Look through the data and write out every line with the word "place" in it.

Start

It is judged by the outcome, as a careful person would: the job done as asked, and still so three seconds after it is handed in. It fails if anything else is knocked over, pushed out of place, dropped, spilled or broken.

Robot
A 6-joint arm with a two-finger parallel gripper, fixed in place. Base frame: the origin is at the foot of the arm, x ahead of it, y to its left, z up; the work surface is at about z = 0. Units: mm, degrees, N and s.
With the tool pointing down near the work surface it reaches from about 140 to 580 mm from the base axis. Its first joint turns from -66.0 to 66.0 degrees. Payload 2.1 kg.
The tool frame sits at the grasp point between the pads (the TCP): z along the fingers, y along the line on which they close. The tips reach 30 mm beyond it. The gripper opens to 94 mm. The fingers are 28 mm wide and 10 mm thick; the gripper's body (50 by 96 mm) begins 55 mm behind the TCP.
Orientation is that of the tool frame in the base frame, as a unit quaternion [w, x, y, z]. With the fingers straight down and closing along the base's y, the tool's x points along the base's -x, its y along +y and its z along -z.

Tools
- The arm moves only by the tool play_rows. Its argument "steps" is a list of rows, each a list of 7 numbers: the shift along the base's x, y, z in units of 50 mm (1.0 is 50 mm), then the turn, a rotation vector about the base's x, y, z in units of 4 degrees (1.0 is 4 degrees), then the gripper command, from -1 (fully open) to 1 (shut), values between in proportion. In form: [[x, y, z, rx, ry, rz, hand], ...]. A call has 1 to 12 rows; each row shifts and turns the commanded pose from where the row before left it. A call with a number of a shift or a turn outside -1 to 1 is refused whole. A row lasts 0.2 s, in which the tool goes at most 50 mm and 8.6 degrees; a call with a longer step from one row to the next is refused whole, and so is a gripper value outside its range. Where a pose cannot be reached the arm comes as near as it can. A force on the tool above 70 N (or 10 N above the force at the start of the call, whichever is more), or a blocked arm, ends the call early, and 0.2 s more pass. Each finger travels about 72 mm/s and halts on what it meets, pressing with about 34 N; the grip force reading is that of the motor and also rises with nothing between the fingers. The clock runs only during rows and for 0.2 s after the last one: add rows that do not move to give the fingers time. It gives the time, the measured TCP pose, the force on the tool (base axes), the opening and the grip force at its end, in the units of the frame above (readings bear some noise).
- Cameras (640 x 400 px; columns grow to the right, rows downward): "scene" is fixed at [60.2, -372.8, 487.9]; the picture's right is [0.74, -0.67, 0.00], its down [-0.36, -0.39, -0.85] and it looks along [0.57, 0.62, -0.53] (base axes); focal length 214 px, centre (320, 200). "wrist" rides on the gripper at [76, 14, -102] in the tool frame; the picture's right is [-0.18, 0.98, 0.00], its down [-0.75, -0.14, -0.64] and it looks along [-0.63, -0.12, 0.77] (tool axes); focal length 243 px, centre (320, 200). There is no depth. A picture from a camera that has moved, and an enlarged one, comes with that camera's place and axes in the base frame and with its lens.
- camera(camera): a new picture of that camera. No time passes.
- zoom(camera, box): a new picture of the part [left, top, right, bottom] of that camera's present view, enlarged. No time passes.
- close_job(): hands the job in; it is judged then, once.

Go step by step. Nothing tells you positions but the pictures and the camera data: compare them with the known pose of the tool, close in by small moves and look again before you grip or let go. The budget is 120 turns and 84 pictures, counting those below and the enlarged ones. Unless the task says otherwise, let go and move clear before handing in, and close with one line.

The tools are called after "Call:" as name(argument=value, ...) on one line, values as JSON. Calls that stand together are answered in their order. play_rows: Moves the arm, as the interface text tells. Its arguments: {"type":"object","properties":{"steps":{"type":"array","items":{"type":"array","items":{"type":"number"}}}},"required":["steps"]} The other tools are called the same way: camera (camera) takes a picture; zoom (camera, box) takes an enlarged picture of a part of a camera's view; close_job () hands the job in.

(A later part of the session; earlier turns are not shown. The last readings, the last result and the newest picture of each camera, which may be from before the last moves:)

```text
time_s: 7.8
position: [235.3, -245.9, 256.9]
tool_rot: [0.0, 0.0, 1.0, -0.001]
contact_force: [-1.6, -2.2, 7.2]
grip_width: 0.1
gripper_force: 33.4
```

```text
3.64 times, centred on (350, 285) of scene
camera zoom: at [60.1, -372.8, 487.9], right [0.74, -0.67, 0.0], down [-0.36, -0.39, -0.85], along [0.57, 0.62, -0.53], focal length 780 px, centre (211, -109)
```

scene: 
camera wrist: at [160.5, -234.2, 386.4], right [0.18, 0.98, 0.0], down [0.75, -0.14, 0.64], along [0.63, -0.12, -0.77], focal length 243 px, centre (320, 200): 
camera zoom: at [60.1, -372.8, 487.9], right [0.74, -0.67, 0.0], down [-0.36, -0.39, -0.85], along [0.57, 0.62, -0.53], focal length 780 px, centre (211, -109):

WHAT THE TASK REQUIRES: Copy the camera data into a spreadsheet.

End

ANSWER TO THE EXERCISE:
It is judged by the outcome, as a careful person would: the job done as asked, and still so three seconds after it is handed in. It fails if anything else is knocked over, pushed out of place, dropped, spilled or broken.
A 6-joint arm with a two-finger parallel gripper, fixed in place. Base frame: the origin is at the foot of the arm, x ahead of it, y to its left, z up; the work surface is at about z = 0. Units: mm, degrees, N and s.
- Cameras (640 x 400 px; columns grow to the right, rows downward): "scene" is fixed at [60.2, -372.8, 487.9]; the picture's right is [0.74, -0.67, 0.00], its down [-0.36, -0.39, -0.85] and it looks along [0.57, 0.62, -0.53] (base axes); focal length 214 px, centre (320, 200). "wrist" rides on the gripper at [76, 14, -102] in the tool frame; the picture's right is [-0.18, 0.98, 0.00], its down [-0.75, -0.14, -0.64] and it looks along [-0.63, -0.12, 0.77] (tool axes); focal length 243 px, centre (320, 200). There is no depth. A picture from a camera that has moved, and an enlarged one, comes with that camera's place and axes in the base frame and with its lens.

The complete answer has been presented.